The preamble to the agreement states that the objective of the contract is to maintain the general balance of rights and obligations between investors and the government.

Whether or not the Supporting Victims of Iranian Terrorism Act 2019 is approved or not, it needs an in-depth analysis to examine how this agreement will affect the way the new US lawsuit would be dealt with at the Luxembourg court. Nevertheless, it should be noted that the purchase of bonds by the Central Bank of Iran through the Clearstream Banking S.A. Company was in accordance with the terms of the Iran-Luxembourg contract.

Conclusion

By revising the Iran Threat Reduction and Syria Human Rights Act 2012, those who presented the Supporting Victims of Iranian Terrorism Act 2019 seem to be aiming to set aside the Iranian Central Bank’s bonds of US origin with the prefix “US” for victims of the 9/11 attacks, and the bank’s bonds of European origins with the prefix “XS” for victims of the 1983 bombing of the US Marines base in Beirut.

The US court has declared its jurisdiction over bonds of American origin with the prefix “US” belonging to the Central Bank of Iran and order their seizure. Iran’s objection to the court verdict is being reviewed at the International Court of Justice.

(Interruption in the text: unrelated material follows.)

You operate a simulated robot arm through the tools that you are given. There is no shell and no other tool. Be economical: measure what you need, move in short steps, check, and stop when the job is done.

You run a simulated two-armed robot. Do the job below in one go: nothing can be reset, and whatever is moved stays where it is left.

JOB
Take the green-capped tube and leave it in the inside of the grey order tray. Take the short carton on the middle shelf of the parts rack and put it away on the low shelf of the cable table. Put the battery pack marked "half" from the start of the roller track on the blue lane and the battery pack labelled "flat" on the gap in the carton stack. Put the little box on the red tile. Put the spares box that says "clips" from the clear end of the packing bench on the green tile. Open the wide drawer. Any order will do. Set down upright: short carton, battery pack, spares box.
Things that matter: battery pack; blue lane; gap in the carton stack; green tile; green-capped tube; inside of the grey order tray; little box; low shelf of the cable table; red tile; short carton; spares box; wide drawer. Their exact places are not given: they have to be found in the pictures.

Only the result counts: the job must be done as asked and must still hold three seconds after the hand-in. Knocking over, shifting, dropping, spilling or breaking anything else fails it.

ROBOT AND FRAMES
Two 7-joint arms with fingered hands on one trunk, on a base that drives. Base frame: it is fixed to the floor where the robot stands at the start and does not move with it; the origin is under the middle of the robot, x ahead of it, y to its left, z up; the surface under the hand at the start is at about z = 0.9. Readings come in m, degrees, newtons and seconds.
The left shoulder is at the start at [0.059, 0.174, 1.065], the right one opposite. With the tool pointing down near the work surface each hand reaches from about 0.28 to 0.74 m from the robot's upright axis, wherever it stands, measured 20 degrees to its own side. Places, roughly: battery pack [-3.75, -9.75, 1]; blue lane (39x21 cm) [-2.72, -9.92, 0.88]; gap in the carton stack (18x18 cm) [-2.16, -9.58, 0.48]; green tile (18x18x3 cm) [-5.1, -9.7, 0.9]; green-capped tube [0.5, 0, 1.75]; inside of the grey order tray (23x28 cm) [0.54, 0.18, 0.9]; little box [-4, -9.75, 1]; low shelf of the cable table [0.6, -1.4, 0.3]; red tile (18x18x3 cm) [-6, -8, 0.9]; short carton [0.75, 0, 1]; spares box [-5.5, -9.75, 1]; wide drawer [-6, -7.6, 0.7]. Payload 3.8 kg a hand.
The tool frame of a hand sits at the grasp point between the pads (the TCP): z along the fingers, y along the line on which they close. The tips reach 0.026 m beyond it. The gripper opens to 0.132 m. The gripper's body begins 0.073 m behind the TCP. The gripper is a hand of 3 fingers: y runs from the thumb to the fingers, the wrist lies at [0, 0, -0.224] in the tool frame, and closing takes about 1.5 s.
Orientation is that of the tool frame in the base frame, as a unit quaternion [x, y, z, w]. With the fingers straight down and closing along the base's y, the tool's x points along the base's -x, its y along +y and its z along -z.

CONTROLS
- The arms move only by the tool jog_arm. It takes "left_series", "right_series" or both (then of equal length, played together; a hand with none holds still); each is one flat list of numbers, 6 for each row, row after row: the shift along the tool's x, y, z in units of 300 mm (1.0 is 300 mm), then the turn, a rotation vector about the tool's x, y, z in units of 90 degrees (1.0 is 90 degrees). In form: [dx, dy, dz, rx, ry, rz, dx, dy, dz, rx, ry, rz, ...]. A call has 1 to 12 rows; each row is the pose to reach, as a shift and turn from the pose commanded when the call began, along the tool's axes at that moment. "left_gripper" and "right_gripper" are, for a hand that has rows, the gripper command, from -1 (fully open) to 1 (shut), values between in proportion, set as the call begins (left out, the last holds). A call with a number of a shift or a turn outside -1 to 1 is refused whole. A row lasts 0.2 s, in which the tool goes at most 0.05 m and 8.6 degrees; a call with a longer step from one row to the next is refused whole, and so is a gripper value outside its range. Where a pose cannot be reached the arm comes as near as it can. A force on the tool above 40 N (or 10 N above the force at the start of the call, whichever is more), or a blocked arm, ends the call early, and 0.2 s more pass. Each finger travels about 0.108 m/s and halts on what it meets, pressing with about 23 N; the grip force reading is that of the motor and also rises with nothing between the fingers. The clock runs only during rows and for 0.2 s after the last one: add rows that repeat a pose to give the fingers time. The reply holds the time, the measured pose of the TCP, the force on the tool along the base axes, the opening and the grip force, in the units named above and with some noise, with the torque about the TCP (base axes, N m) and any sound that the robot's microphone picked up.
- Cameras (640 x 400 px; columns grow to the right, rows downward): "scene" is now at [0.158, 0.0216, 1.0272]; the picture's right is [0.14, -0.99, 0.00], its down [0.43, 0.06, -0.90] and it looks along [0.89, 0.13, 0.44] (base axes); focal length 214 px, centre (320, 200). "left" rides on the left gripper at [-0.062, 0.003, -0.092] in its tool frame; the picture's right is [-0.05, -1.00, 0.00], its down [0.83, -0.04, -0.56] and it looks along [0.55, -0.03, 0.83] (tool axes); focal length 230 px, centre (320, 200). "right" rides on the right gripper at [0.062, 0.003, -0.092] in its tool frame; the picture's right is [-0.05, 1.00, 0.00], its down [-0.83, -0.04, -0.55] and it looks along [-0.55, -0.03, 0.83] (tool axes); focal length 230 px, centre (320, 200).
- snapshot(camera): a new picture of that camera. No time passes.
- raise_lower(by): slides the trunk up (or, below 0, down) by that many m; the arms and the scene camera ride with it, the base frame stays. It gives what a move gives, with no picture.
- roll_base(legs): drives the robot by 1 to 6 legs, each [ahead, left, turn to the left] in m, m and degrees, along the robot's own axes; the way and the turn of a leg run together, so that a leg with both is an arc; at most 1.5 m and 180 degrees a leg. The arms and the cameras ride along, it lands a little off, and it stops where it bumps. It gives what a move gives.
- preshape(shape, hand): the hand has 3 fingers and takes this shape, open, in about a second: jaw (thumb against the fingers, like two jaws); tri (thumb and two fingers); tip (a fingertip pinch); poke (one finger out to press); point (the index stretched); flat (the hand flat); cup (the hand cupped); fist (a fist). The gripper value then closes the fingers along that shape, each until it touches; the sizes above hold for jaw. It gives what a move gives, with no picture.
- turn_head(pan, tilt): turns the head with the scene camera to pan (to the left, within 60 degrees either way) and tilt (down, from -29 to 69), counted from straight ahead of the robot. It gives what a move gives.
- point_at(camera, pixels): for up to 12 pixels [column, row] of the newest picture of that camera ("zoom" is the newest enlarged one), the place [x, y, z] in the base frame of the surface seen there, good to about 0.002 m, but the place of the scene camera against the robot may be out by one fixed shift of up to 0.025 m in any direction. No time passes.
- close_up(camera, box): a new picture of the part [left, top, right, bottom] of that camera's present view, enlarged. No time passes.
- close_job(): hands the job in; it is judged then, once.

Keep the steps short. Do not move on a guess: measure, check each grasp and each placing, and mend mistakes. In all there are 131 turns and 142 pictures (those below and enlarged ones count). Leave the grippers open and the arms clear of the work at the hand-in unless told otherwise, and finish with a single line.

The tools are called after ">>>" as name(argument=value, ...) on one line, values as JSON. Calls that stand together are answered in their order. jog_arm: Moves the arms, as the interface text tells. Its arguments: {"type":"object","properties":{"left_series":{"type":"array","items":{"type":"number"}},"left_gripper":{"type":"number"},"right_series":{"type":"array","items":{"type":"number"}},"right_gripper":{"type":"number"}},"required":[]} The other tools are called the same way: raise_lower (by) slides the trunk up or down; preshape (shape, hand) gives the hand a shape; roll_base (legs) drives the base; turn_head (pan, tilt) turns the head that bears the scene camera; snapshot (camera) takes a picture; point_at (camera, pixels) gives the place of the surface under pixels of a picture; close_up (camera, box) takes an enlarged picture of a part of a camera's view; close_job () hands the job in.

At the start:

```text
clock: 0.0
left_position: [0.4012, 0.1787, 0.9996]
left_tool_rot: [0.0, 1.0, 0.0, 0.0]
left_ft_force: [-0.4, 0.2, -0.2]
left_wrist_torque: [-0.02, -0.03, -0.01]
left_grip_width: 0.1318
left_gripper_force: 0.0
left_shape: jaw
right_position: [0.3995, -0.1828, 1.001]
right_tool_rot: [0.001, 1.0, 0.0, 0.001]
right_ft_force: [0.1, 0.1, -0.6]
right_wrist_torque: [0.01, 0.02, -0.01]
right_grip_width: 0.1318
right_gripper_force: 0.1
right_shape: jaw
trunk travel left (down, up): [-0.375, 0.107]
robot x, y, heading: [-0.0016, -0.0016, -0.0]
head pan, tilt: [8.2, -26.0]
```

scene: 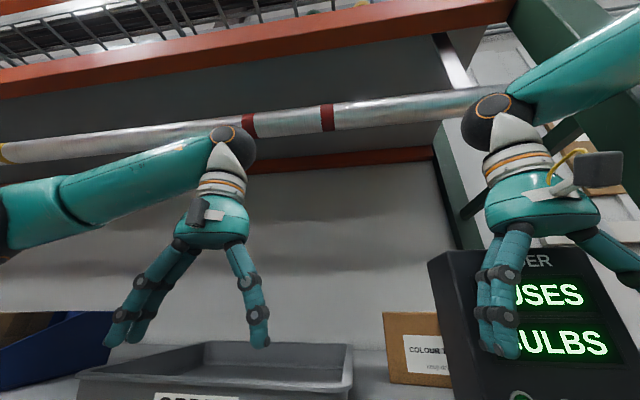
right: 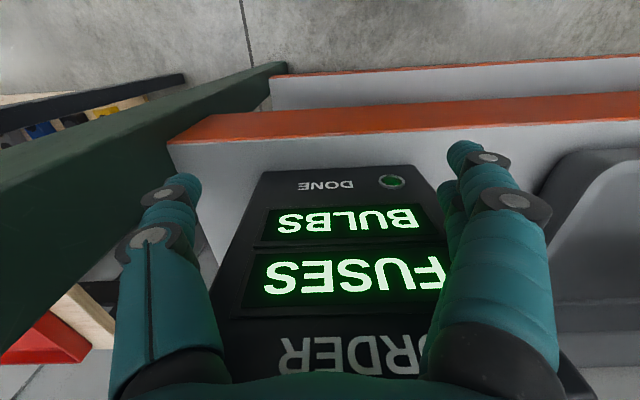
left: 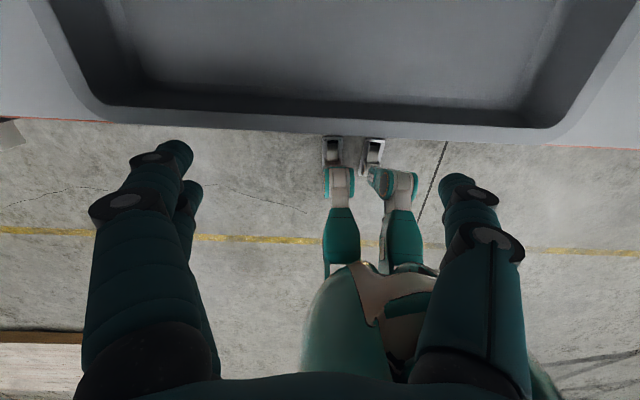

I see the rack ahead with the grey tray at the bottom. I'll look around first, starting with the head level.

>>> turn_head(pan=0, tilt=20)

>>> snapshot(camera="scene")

Regarding bonds of European origin with the prefix “XS,” the cause and subject of the lawsuit may extricate the Americans from the consequences of the Issue Preclusion rule as their previous lawsuits had been rejected at the Luxembourg court. However, the provisions of the Iran- Luxembourg investment agreement should be taken into account from now on in the possible court session in Luxembourg where the Americans’ lawsuit against bonds of European origin of the Central Bank of Iran would be reviewed.